Однажды в открытом окне дома Почтмейстера герой в этой новелле видит девушку, красота которой пугает его. Очень важно, что видит он ее именно через окно. Окно - это важный архетип у многих писателей, особенно настойчиво повторяющийся у Франца Кафки. В романе Рота «Марш Радецкого» («Radetzkymarsch», 1932) Йозеф Тротта впервые увидел Катарину Слама, его будущую возлюбленную, которая погибнет, именно через окно. То, что герой видит человека через окно - это не простая встреча, а взгляд на что- то чуждое, иногда даже запретное. Взгляд в чужую жизнь. То, что в окне может нести надежду, как это было в развязке романа Кафки «Процесс»: «Взгляд его упал на верхний этаж дома, примыкавшего к каменоломне. И как вспыхивает свет, так вдруг распахнулось окно там, наверху, и человек, казавшийся издали, в высоте, слабым и тонким, порывисто наклонился далеко вперед и протянул руки еще дальше. Кто это был? Друг? Просто добрый человек? Сочувствовал ли он? Хотел ли он помочь? Был ли он одинок? Или за ним стояли все? Может быть, все хотели помочь?»8. Окно может открывать опасность, как во сне Фабиана у Кестнера, когда из окон посыпался на толпу град выстрелов и раненые люди стали вываливаться из этих окон. Тем не менее, это всегда что-то не вполне реализовавшееся. Окно и дверь - необходимые атрибуты повествования.

Надо отметить, что девушка появляется ближе к концу новеллы, то есть большую часть новеллы занимают истории других людей, а не история самого рассказчика. Он здоровается с девушкой - и с тех пор каждый день смотрит на ее окно, а она подходит к окну и улыбается. Рассказчик начинает жить теми чувствами, которыми жил в пору юности, а ведь тем временем и на улице наступил апрель, середина весны, время, когда пробуждаются от зимнего сна как природа, так и чувства: «Теперь мою жизнь вновь наполнили боль и радость, и к пустякам вернулась значительность». Или: «Ее улыбка научила меня понимать, что в мире нет пустяков» (с. 264). Так краткий эпи-зод, даже скорее кадр - улыбающаяся незнакомая девушка в окне - приводит повествователя к важному выводу: он осознает значимость всего в жизни, то есть значимость самой жизни.

Соотношение частного со всеобщим сближает новеллу с творчеством австрийского модерна рубежа веков (Петер Альтенберг, Рихард Бер-Гофман, Артур Шницлер). За мгновением венские писатели рубежа веков улавливали глубину, потому излюбленной формой повествования и был для них фрагмент. Фрагмент оставлял просторы невысказанному, давал возможность наметить, но не закончить картину, намекнуть на целое, мерцающее за частностью (П. Альтенберг, сборник рассказов «Как я это вижу», 1896, Р. Бе- ер-Гофман «Смерть Георга», 1900). Но есть и различие. Представители эпохи модерн, действительно, видели за частной вещью всеобщность, тогда как в новелле Йозефа Рота нет веры в бесконечность, он смотрит на реальность более трезво и пессимистично. Тут, однако, надо заметить и особое качество этой трезвости. Пессимизм Рота вырастает из иронии - и в этом его сила и мудрость.
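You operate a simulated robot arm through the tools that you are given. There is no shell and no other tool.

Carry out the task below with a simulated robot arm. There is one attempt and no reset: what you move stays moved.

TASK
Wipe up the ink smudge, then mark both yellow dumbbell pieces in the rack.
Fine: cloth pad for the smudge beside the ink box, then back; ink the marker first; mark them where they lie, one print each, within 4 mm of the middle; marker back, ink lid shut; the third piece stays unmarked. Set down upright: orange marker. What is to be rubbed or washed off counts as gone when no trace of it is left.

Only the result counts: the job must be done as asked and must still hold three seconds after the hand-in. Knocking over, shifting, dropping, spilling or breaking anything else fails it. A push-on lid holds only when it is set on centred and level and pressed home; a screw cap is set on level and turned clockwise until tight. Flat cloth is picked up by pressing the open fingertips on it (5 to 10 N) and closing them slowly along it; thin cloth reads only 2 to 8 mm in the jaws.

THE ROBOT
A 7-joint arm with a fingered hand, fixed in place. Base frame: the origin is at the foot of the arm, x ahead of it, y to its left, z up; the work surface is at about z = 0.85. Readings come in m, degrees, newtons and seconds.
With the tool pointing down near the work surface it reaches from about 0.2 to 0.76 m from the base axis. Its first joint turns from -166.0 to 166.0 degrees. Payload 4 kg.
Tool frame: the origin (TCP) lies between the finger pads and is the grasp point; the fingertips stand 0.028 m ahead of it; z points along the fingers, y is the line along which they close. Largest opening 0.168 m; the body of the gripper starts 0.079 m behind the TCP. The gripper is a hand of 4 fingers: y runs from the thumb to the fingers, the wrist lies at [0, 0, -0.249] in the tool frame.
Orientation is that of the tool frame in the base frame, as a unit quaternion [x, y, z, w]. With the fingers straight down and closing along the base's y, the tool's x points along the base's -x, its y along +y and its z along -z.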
Герой решается действовать - сходить к Почтмейстеру, ведь эта девушка его племянница. Но проходит две недели, а он не идет - создается ощущение, что для него переживание ценнее самого поступка. Не в реальности, а в воображении героя, возникает сцена разговора с Почтмейстером и с девушкой. Так и вообще в историях, рассказанных в новелле о жителях города, больше выводов, подсказанных герою его воображением или знанием психологии людей, чем реальных фактов. Ему не нужны, например, доказательства выводов о появлении надушенных писем из бумажника Постояльца гостиницы - рассказчик и так знает, что Постоялец этот умеет играть на мандолине и, значит, соблазнять женщин.

О многих людях герой рассказывает, описав только их глаза и руки - именно эти детали повторяются из истории к истории и сопоставляются на протяжении новеллы. У Анны красивые, сильные, но робкие руки. У Постояльца черный чемодан (здесь снова описание вещи опережает описание человека), черные волосы и блестящие глаза. Внешность кельнера Игнаца вызывает отрицательные ассоциации: он сплющен как рыба, руки свисают как плавники. У него большие серо-зеленые рыбьи глаза и холодные влажные руки. У Почтмейстера же в противоположность только что упомянутому - голубые глаза, очень добрые и очень голубые: «Ему приходится много смотреть на небо, чтобы глаза не утрачивали голубизну» (с. 263). Мы чувствуем холод, идущий от Игнаца, и тепло весеннего неба - от Почтмейстера. С помощью мимолетных деталей рисуется образ человека, через незначительное схватывается целое. В новелле есть то, чего не было в ранних произведениях Рота и что непременно в его зрелых шедеврах - присутствие бесконечности.

Явственнее и отношение героя к другим персонажам. Так, Железнодорожник необычайно длинный и худой: «Он передвигался шажками и все рос, рос, рос» (с. 261). Герой сам не понимает, почему он так ненавидит Железнодорожника, но ему кажется, будто тот вырос с умыслом и мог бы даже подстроить железнодорожную катастрофу. Создается ощущение, что Железнодорожник недоволен имеющимся и потому растет и копит веснушки. И, конечно, Железнодорожник никогда не покинул бы из-за женщины Нью-Йорка. У девушки же в окне, в которую влюблен рассказчик, «узкие и пугливые плечи». Сразу после этого делается вывод: я любил эту девушку.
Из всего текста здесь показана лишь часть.